Efficient use of electrons in a double-anode microbial fuel cell-biofilm electrode reactor self-powered coupled system for degradation of azo dyes.

A coupled system consisting of a double-anode microbial fuel cell (MFC) unit and a biofilm electrode reactor (BER) has been applied to degrade the azo dye reactive brilliant red X-3B. In this system, the MFC effluent was used as the input of the BER. The MFC preliminarily degraded X-3B while generating electricity, and the BER obtained electrons from the MFC through the external circuit to continue degrading pollutants without the need for an external power supply.

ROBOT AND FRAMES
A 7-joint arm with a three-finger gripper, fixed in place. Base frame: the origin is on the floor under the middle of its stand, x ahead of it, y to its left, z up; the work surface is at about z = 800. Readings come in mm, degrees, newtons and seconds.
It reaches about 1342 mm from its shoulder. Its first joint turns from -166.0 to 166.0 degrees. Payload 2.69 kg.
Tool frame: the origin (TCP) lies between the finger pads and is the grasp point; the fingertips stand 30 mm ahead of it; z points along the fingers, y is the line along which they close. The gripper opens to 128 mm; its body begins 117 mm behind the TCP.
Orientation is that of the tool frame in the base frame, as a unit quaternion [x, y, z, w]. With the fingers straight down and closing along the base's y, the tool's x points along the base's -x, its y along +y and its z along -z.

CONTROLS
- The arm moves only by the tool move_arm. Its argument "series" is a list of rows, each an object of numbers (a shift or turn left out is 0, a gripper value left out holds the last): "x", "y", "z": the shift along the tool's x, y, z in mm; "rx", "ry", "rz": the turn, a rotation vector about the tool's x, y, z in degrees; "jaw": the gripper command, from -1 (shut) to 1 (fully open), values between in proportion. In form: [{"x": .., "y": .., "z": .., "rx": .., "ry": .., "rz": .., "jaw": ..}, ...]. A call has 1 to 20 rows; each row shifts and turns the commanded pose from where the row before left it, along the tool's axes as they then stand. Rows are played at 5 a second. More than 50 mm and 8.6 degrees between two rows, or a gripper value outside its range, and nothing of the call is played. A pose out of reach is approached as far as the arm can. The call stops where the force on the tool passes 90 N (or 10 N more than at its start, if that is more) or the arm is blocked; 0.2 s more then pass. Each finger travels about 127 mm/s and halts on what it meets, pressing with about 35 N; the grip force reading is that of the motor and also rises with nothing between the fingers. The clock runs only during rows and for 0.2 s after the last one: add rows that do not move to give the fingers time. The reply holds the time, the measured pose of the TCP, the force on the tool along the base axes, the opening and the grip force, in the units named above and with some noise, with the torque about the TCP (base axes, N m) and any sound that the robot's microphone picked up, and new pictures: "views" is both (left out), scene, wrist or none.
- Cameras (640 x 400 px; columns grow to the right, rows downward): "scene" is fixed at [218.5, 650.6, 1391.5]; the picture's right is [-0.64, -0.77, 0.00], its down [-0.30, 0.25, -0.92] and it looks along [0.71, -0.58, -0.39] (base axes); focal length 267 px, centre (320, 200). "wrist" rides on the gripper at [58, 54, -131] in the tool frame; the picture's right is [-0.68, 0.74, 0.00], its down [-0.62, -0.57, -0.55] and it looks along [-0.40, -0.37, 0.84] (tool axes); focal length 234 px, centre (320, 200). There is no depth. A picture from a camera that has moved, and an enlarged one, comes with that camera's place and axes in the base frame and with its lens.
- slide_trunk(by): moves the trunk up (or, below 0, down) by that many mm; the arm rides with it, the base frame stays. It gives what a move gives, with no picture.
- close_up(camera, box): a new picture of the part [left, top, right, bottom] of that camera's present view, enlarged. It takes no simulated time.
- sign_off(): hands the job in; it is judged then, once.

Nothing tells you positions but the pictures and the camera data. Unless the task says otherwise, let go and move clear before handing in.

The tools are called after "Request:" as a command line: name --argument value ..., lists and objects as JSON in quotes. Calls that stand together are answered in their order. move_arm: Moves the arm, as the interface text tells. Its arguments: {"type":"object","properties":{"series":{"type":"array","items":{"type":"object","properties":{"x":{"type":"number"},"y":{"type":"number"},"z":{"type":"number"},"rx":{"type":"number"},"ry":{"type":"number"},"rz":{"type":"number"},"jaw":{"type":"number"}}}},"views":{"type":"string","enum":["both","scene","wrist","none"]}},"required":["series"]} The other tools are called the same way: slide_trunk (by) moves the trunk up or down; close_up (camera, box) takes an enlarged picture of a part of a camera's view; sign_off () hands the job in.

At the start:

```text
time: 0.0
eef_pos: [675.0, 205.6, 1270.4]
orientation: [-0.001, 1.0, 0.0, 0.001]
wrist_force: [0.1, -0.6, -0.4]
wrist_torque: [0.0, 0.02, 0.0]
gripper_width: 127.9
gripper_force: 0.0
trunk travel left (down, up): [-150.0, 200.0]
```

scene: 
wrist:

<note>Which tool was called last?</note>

The X-3B removal efficiency was 41.93% higher in the coupled system than the control when the X-3B concentration was 3000 mg/L. The analysis of intermediate products showed that the azo bond of X-3B broke in the MFC, generating a large number of complex intermediates such as anthraquinones, which were further degraded into simple organic compounds in the BER. Meanwhile, the abundance of microbial taxa related to the degradation of refractory organics in the MFC was high, as was that of microbial taxa related to the degradation of simple organics in the BER. Furthermore, the abundance of microorganisms related to power generation in the MFC increased. These results provided an efficient strategy for improving electron utilization efficiency in the coupling system of bioelectrochemical system.